Nestled along the West Penn Trail and the Conemaugh River just beyond highway 22 in Westmoreland County, Pennsylvania, down a long country road, inhabits a few dark and mysterious creatures that may deliver a certain fear into the strongest of men once they dare to come face to face with them. It is not any one particular entity that can be seen by the human eye, although a few lay claims to having witnessed their terrifying form; but they can definitely be felt on just about any given night by the many of us who sense that uncanny fear for the unnatural things that exist within our universe.
If this hasn't gotten your attention then maybe a few restless ghosts, wandering apparitions, sunken buildings, and ethereal mist that hovers will do the trick.
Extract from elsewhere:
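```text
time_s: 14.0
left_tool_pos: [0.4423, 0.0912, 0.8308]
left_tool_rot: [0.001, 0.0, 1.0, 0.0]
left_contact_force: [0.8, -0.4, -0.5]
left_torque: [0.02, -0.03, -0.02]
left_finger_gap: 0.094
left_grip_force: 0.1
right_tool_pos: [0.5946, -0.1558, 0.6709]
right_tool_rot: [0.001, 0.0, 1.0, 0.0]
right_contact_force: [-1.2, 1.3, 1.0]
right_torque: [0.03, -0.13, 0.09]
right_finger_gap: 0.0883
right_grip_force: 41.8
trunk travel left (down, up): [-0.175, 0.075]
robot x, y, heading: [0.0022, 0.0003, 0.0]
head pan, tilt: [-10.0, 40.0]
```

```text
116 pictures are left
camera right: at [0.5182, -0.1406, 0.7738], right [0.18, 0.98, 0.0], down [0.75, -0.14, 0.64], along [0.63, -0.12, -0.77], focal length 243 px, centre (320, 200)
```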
This is only some of what you will find when you visit the diminished under-water town of Livermore, Pennsylvania. Once a booming community during the 1800's, flooding by the Flood Control Act of the United States Congress permanently silenced the community forever, or so they thought.
When our group visited Livermore a few years ago, we were not let down. It possessed an eerie feeling that encompassed all twelve of us. The mist hovered over our heads when we walked across the bride. Below, there were a few remnants of what used to be once a town. Flooding has hidden away most of what was, but we managed to find some treasures from the past once we scaled the hill and zoomed in closer.
Livermore, Pennsylvania was established in 1827 and grew slightly once a railroad and canal were firmly put into place. Some of the local legends has it that a witch was drawn to the beauty of the area and eventually made the town her home, enchanting the residents with her powers. However not all of the good people were bewitched by her spells, and it has been said that the towns people burned her to death, and she cursed the town to damaging floods while her flesh burned into that of a corpse.
Unfortunately the witches curse was coming into play as a severe flood on the anniversary of her death in 1889 permanently closed the bustling canal that once allowed travel from Johnstown to Pittsburgh along with connections to nearby Blairsville and Saltsburg. In 1936 Livermore once again succumbed to flood waters, submerging the buildings and residents to flood waters reaching 18 feet.
The great St. Patrick's Day flood was the towns beginning of the end of Livermore as structural damages to the small town was much too severe to fully recuperate its former status. One resident died from the flood and $500 million in damages was more then the town could handle. The Flood Control Acts of 1936 and 1938 left Livermore with a future of being fully submerged underwater forever.
Visitors to Livermore claim that you can see images of the structures that once stood mirrored on the surface of the water, and when the water levels get low you can see roof tops and chimneys of the homes that once made Livermore a town. Screeching noises from no apparent source, distinct howling noises, dark images, ghostly figures, red eyes, and a foul smell that will leave your hair standing on end are only some of the reports that people have stated feeling, seeing or smelling in the past. The cemetery is another story within itself. The feeling of being followed and watched never leaves you through your whole visit to the resting place of the damned.
The old Livermore Cemetery now rests on top of the hill above the sunken town where the deceased once lived. It was a requirement by the Flooding Act that it be moved due to contamination of disturbing buried coffins by means of purposely flooding the area. However the legend tells us that the cemetery was moved so that the dead could rest below the dirt instead of water. You will find the haunted graveyard at the end of Livermore road, which also happens to be the entrance to the West Penn Trail.
The Livermore Cemetery sign is still intact and it is the original that was used in the black and white version of Night of the Living Dead, the actual movie itself was filmed an hour away in Evans City, Pennsylvania. Some of the hot spots in Livermore include dated bridges, with the most popular being at the beginning of the West Penn trail. Once you have passed the gate, make a left and at this bridge your fate awaits you in the form of fear.
When visiting Livermore make sure to proceed with caution as police do patrol the area. Respect the graves of the deceased or they will haunt you forever. Take a camera, flashlight, extra batteries, and quite possibly some extra underwear "just in case."
Livermore is sometimes referred to as "Satan's Seat" due to the complex nature of the repeated floods that never allowed the town to replenish itself into a healthy form, but rather it remained contaminated by murky waters that continually kept it lurking into the depths of a damned dampened darkness, and eventually ruins and death.
Livermore, PA. Is located 40 miles east of Pittsburgh. Take I-376 E to Highway 22/E. William Penn Highway. Turn left on Livermore Road and continue straight.